# SUPPLIED INFORMATION start
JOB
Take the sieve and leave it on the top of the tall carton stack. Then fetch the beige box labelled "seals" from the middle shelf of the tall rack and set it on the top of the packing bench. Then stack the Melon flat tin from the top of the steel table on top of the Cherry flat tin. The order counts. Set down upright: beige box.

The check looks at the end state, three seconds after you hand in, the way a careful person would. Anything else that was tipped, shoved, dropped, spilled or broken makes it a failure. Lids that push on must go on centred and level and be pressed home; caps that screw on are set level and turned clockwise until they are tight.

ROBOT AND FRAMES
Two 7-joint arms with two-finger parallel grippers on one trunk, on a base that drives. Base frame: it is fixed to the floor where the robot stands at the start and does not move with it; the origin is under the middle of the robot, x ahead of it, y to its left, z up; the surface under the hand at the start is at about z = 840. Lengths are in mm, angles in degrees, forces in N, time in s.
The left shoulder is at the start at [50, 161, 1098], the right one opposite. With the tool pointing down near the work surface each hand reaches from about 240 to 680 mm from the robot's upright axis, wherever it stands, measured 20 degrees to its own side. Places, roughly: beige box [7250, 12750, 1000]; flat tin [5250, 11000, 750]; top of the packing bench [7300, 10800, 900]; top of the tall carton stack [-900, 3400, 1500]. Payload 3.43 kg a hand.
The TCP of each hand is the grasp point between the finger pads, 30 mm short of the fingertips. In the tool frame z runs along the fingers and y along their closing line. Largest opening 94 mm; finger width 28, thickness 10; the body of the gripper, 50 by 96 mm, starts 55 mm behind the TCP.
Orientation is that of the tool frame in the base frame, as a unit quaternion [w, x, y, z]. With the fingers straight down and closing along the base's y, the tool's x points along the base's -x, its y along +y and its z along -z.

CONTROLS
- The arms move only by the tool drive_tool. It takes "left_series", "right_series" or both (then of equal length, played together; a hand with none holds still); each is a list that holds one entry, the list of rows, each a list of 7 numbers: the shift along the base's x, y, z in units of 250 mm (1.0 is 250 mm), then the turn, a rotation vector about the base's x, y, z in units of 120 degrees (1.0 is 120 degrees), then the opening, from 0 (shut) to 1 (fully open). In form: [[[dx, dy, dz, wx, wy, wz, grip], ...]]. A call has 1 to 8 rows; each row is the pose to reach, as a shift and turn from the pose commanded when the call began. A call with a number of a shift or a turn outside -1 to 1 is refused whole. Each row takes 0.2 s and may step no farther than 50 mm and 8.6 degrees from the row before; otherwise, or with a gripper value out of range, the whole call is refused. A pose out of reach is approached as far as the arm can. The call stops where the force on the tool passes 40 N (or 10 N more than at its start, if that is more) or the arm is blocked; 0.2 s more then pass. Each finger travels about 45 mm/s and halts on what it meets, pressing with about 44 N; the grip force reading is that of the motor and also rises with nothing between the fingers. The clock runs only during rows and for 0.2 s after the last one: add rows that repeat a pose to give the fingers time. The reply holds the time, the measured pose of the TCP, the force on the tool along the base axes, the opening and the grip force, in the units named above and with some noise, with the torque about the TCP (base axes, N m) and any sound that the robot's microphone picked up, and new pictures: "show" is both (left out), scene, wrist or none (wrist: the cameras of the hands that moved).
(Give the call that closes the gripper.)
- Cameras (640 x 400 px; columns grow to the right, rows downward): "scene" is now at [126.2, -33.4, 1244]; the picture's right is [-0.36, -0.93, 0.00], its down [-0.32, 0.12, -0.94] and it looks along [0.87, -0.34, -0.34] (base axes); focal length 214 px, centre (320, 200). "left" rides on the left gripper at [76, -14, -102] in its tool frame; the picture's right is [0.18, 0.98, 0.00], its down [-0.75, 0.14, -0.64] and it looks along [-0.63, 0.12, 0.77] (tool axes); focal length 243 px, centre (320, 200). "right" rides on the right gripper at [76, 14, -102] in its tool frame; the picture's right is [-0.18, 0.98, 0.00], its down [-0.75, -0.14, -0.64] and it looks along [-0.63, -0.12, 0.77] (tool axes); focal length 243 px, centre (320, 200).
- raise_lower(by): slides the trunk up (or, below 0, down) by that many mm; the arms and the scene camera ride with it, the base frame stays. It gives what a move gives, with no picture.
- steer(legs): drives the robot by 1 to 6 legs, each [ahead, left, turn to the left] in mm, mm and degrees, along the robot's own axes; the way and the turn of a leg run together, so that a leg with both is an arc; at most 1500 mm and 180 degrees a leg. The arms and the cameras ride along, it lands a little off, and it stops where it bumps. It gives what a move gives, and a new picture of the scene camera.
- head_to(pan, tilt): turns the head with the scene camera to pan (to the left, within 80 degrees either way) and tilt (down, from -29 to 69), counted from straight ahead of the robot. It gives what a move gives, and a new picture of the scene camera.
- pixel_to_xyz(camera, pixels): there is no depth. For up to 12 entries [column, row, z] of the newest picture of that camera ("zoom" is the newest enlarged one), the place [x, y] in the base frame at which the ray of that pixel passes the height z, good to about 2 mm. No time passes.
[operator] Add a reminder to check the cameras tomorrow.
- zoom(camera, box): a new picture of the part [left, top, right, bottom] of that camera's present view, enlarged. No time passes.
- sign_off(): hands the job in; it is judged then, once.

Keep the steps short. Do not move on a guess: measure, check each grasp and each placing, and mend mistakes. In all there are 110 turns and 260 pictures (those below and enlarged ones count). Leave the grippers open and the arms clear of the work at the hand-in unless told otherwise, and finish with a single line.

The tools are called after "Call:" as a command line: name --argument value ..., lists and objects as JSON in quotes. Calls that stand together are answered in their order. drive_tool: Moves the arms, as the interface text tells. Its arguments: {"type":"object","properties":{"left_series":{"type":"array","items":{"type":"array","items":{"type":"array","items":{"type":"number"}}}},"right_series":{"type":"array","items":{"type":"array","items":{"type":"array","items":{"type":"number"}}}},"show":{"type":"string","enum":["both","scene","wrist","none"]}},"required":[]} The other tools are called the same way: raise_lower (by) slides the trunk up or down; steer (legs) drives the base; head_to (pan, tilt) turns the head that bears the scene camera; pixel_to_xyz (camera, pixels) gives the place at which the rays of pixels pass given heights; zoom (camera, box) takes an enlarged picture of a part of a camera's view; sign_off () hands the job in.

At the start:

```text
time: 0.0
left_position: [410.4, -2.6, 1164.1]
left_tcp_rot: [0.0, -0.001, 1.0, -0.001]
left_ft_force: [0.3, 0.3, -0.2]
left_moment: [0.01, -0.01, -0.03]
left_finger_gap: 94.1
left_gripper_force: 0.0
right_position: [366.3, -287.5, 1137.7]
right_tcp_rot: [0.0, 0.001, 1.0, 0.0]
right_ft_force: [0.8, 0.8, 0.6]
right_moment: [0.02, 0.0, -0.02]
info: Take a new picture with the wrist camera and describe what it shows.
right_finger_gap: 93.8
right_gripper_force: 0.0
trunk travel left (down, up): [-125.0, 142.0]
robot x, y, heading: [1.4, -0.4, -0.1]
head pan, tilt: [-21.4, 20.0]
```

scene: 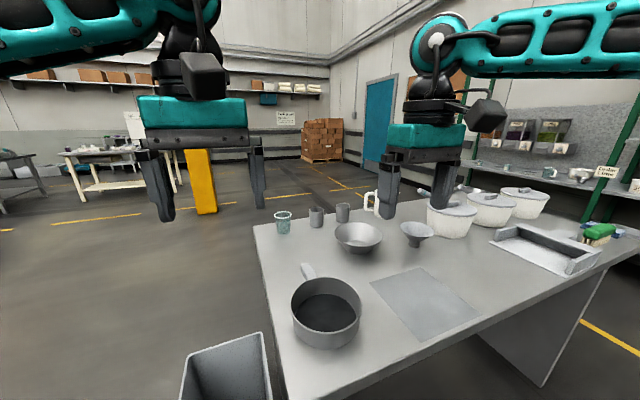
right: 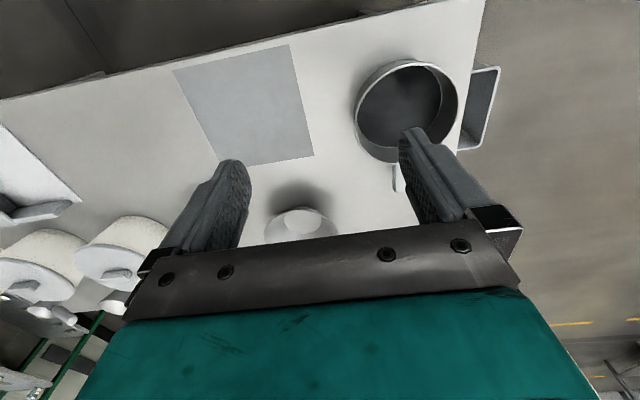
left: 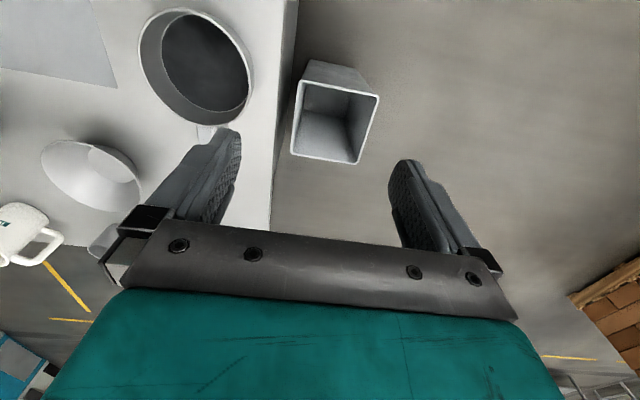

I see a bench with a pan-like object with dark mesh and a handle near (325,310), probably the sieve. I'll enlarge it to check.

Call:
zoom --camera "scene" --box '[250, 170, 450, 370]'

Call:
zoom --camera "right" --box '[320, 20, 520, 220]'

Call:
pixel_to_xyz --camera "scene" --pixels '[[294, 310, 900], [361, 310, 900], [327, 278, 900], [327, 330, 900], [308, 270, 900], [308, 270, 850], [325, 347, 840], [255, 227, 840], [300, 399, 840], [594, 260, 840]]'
# SUPPLIED INFORMATION end
Repeat the full listing above exactly, with no pictures in the copy.

| COMPLETED EXERCISE |
JOB
Take the sieve and leave it on the top of the tall carton stack. Then fetch the beige box labelled "seals" from the middle shelf of the tall rack and set it on the top of the packing bench. Then stack the Melon flat tin from the top of the steel table on top of the Cherry flat tin. The order counts. Set down upright: beige box.

The check looks at the end state, three seconds after you hand in, the way a careful person would. Anything else that was tipped, shoved, dropped, spilled or broken makes it a failure. Lids that push on must go on centred and level and be pressed home; caps that screw on are set level and turned clockwise until they are tight.

ROBOT AND FRAMES
Two 7-joint arms with two-finger parallel grippers on one trunk, on a base that drives. Base frame: it is fixed to the floor where the robot stands at the start and does not move with it; the origin is under the middle of the robot, x ahead of it, y to its left, z up; the surface under the hand at the start is at about z = 840. Lengths are in mm, angles in degrees, forces in N, time in s.
The left shoulder is at the start at [50, 161, 1098], the right one opposite. With the tool pointing down near the work surface each hand reaches from about 240 to 680 mm from the robot's upright axis, wherever it stands, measured 20 degrees to its own side. Places, roughly: beige box [7250, 12750, 1000]; flat tin [5250, 11000, 750]; top of the packing bench [7300, 10800, 900]; top of the tall carton stack [-900, 3400, 1500]. Payload 3.43 kg a hand.
The TCP of each hand is the grasp point between the finger pads, 30 mm short of the fingertips. In the tool frame z runs along the fingers and y along their closing line. Largest opening 94 mm; finger width 28, thickness 10; the body of the gripper, 50 by 96 mm, starts 55 mm behind the TCP.
Orientation is that of the tool frame in the base frame, as a unit quaternion [w, x, y, z]. With the fingers straight down and closing along the base's y, the tool's x points along the base's -x, its y along +y and its z along -z.

CONTROLS
- The arms move only by the tool drive_tool. It takes "left_series", "right_series" or both (then of equal length, played together; a hand with none holds still); each is a list that holds one entry, the list of rows, each a list of 7 numbers: the shift along the base's x, y, z in units of 250 mm (1.0 is 250 mm), then the turn, a rotation vector about the base's x, y, z in units of 120 degrees (1.0 is 120 degrees), then the opening, from 0 (shut) to 1 (fully open). In form: [[[dx, dy, dz, wx, wy, wz, grip], ...]]. A call has 1 to 8 rows; each row is the pose to reach, as a shift and turn from the pose commanded when the call began. A call with a number of a shift or a turn outside -1 to 1 is refused whole. Each row takes 0.2 s and may step no farther than 50 mm and 8.6 degrees from the row before; otherwise, or with a gripper value out of range, the whole call is refused. A pose out of reach is approached as far as the arm can. The call stops where the force on the tool passes 40 N (or 10 N more than at its start, if that is more) or the arm is blocked; 0.2 s more then pass. Each finger travels about 45 mm/s and halts on what it meets, pressing with about 44 N; the grip force reading is that of the motor and also rises with nothing between the fingers. The clock runs only during rows and for 0.2 s after the last one: add rows that repeat a pose to give the fingers time. The reply holds the time, the measured pose of the TCP, the force on the tool along the base axes, the opening and the grip force, in the units named above and with some noise, with the torque about the TCP (base axes, N m) and any sound that the robot's microphone picked up, and new pictures: "show" is both (left out), scene, wrist or none (wrist: the cameras of the hands that moved).
(Give the call that closes the gripper.)
- Cameras (640 x 400 px; columns grow to the right, rows downward): "scene" is now at [126.2, -33.4, 1244]; the picture's right is [-0.36, -0.93, 0.00], its down [-0.32, 0.12, -0.94] and it looks along [0.87, -0.34, -0.34] (base axes); focal length 214 px, centre (320, 200). "left" rides on the left gripper at [76, -14, -102] in its tool frame; the picture's right is [0.18, 0.98, 0.00], its down [-0.75, 0.14, -0.64] and it looks along [-0.63, 0.12, 0.77] (tool axes); focal length 243 px, centre (320, 200). "right" rides on the right gripper at [76, 14, -102] in its tool frame; the picture's right is [-0.18, 0.98, 0.00], its down [-0.75, -0.14, -0.64] and it looks along [-0.63, -0.12, 0.77] (tool axes); focal length 243 px, centre (320, 200).
- raise_lower(by): slides the trunk up (or, below 0, down) by that many mm; the arms and the scene camera ride with it, the base frame stays. It gives what a move gives, with no picture.
- steer(legs): drives the robot by 1 to 6 legs, each [ahead, left, turn to the left] in mm, mm and degrees, along the robot's own axes; the way and the turn of a leg run together, so that a leg with both is an arc; at most 1500 mm and 180 degrees a leg. The arms and the cameras ride along, it lands a little off, and it stops where it bumps. It gives what a move gives, and a new picture of the scene camera.
- head_to(pan, tilt): turns the head with the scene camera to pan (to the left, within 80 degrees either way) and tilt (down, from -29 to 69), counted from straight ahead of the robot. It gives what a move gives, and a new picture of the scene camera.
- pixel_to_xyz(camera, pixels): there is no depth. For up to 12 entries [column, row, z] of the newest picture of that camera ("zoom" is the newest enlarged one), the place [x, y] in the base frame at which the ray of that pixel passes the height z, good to about 2 mm. No time passes.
[operator] Add a reminder to check the cameras tomorrow.
- zoom(camera, box): a new picture of the part [left, top, right, bottom] of that camera's present view, enlarged. No time passes.
- sign_off(): hands the job in; it is judged then, once.

Keep the steps short. Do not move on a guess: measure, check each grasp and each placing, and mend mistakes. In all there are 110 turns and 260 pictures (those below and enlarged ones count). Leave the grippers open and the arms clear of the work at the hand-in unless told otherwise, and finish with a single line.

The tools are called after "Call:" as a command line: name --argument value ..., lists and objects as JSON in quotes. Calls that stand together are answered in their order. drive_tool: Moves the arms, as the interface text tells. Its arguments: {"type":"object","properties":{"left_series":{"type":"array","items":{"type":"array","items":{"type":"array","items":{"type":"number"}}}},"right_series":{"type":"array","items":{"type":"array","items":{"type":"array","items":{"type":"number"}}}},"show":{"type":"string","enum":["both","scene","wrist","none"]}},"required":[]} The other tools are called the same way: raise_lower (by) slides the trunk up or down; steer (legs) drives the base; head_to (pan, tilt) turns the head that bears the scene camera; pixel_to_xyz (camera, pixels) gives the place at which the rays of pixels pass given heights; zoom (camera, box) takes an enlarged picture of a part of a camera's view; sign_off () hands the job in.

At the start:

```text
time: 0.0
left_position: [410.4, -2.6, 1164.1]
left_tcp_rot: [0.0, -0.001, 1.0, -0.001]
left_ft_force: [0.3, 0.3, -0.2]
left_moment: [0.01, -0.01, -0.03]
left_finger_gap: 94.1
left_gripper_force: 0.0
right_position: [366.3, -287.5, 1137.7]
right_tcp_rot: [0.0, 0.001, 1.0, 0.0]
right_ft_force: [0.8, 0.8, 0.6]
right_moment: [0.02, 0.0, -0.02]
info: Take a new picture with the wrist camera and describe what it shows.
right_finger_gap: 93.8
right_gripper_force: 0.0
trunk travel left (down, up): [-125.0, 142.0]
robot x, y, heading: [1.4, -0.4, -0.1]
head pan, tilt: [-21.4, 20.0]
```

scene: 
right: 
left: 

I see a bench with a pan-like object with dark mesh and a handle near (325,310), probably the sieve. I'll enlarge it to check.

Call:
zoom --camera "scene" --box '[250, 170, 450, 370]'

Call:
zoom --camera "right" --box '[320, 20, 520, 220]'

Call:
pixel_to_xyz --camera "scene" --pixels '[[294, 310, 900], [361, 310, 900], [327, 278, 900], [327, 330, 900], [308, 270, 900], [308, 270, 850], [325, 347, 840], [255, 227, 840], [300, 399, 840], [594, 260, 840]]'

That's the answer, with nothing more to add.